In Canada, there have been over thirty active campus divestment campaigns, which have mobilized thousands of students on campuses from the University of Victoria on the West Coast to Memorial University in Newfoundland. It was only very recently, though, that Université Laval became the first Canadian university to commit to full divestment. 

Key to the divestment theory of change is the idea of eroding pillars of support for the fossil fuel industry until it collapses. By challenging social acceptance of and practical investments in the fossil fuel industry by formal institutions, we are wearing away at support for the fossil fuel industry as a whole. 

Divestment is a movement concerned with the intersectionality of climate change and has become an outlet for the authors of this piece and thousands of other young people to reclaim power and effect change on campus with the ultimate goal of influencing Canadian politics beyond our campuses.

The only time divestment campaigners Laura Cutmore (Divest Dal), Tina Oh (Divest Mount Allison), Sadie-Phoenix Lavoie (Divest UWinnipeg) and Katie Perfitt (350.org, Divest Dal alum) have all met in person was at Climate 101, a youth-led mass act of civil disobedience on Parliament Hill against the Kinder Morgan pipeline. They reconvened online to create this conversation, bringing their own diverse personal experiences with campus divestment organizing across Turtle Island, to discuss the importance and power of the movement.


Laura Cutmore: How did you all get involved in divestment organizing? What was it about divestment, or your particular campaign, that made you want to be a part of this movement?

Katie Perfitt: I remember having a conversation about climate change with a friend on the bus, and she broke down into tears. She said she’d always wanted to have kids, but how could she, with the future so uncertain?

Just before that conversation, I returned to Halifax from Ottawa, where I had attended Powershift 2012, a national youth gathering focused on climate, environmental, and social justice. It was a natural step when a friend of mine asked if I wanted to get involved with the campus divestment campaign. I haven’t really stopped organizing since.

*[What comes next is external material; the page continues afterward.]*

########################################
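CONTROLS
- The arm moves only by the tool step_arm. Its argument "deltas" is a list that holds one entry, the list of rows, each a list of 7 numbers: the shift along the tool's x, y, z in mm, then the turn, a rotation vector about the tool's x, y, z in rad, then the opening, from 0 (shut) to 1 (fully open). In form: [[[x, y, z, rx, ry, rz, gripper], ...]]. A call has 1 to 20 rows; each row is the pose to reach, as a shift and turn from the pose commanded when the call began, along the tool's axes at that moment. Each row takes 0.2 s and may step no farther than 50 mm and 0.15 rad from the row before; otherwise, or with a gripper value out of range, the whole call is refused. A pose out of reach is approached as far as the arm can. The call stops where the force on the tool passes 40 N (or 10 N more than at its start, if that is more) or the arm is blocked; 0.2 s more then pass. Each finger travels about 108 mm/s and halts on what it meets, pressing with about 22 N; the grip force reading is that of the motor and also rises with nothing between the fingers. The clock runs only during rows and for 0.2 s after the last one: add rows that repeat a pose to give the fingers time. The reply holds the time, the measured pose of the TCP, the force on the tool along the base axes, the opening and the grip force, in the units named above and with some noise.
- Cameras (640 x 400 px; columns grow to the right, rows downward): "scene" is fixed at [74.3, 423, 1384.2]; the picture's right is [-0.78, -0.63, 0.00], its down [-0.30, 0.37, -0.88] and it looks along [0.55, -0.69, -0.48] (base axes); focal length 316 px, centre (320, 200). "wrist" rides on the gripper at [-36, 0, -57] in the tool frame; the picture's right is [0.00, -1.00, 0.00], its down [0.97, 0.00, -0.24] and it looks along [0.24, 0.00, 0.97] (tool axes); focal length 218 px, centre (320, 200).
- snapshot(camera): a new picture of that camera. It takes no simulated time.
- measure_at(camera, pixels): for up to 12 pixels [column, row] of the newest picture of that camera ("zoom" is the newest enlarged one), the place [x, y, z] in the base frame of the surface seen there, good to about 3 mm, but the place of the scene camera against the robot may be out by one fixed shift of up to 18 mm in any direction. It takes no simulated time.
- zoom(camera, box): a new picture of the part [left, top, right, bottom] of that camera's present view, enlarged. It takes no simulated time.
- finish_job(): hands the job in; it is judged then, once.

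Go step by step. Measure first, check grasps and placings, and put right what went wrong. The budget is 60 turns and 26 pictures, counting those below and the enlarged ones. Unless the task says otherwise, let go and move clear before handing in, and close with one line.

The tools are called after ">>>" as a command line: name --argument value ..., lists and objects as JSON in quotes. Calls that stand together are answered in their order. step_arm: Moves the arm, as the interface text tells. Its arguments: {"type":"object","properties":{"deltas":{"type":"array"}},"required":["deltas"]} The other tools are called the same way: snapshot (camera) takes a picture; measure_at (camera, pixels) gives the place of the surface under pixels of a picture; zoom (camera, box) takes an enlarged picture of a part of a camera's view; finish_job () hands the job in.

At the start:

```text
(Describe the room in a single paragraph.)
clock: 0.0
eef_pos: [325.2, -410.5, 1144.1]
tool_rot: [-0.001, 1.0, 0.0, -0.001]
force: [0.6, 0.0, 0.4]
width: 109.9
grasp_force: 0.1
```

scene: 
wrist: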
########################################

Our generation is burdened with climate change like no other generation before us. I’d always felt frustrated and scared by that realization. But the more I learned about the roots of climate change, the more I started to feel angry: angry for women, Indigenous peoples, and racialized people who disproportionately shoulder the impacts of the climate crisis. I felt angry because I finally understood who was really responsible: massive fossil fuel companies.

Laura Cutmore: For me, the emotion that brought me in—although it initially kept me away—was fear. I’ve been concerned about climate change since I was young, but it took me a long time to get involved in the climate movement because I was too afraid.

I was terrified because what I was learning about climate change made it seem like there was no hope; that the world was as good as dead already, and nothing I could do could possibly have any effect. Mainstream environmentalism did nothing to allay these fears either: even with my limited knowledge of the issues, recycling and changing light bulbs didn’t seem like an appropriate scale of action to address this crisis. I was also terrified of activism because I’m shy and unsure of myself and my abilities. But this disconnection from others working on climate issues only increased my feelings of helplessness.

Getting involved with Divest Dal introduced me to incredible people who believed in me, and gave me an outlet for my fear in meaningful organizing work. The work I’m doing now, although it will not put a stop to climate change, is making a real effort to lessen harm and suffering; at the very least, it feels like going down fighting. Climate change is still terrifying because so much is at stake and it often does feel desperate, but the fear and grief are more manageable now that I have a support network to help me cope without minimizing my feelings.

Divest Dal students standing as silenced witnesses at a recent Board of Governors’ meeting as the Board voted to raise tuition and continued to ignore the issue of divestment. Photo credit: Paul Robinson

Sadie-Phoenix Lavoie: I’ve cared for the environment since I was a young child living in Sagkeeng First Nation, in Treaty 1 territory. My father taught my three older brothers and me how to hunt, trap, fish, and farm, which gave me a great understanding from an early age of how the environment and the animals give us life. However, I remember my father and other relatives talking about the difficulties brought about by increased development in the area, which impacted their ability to practice their treaty rights to hunt and fish for subsistence living.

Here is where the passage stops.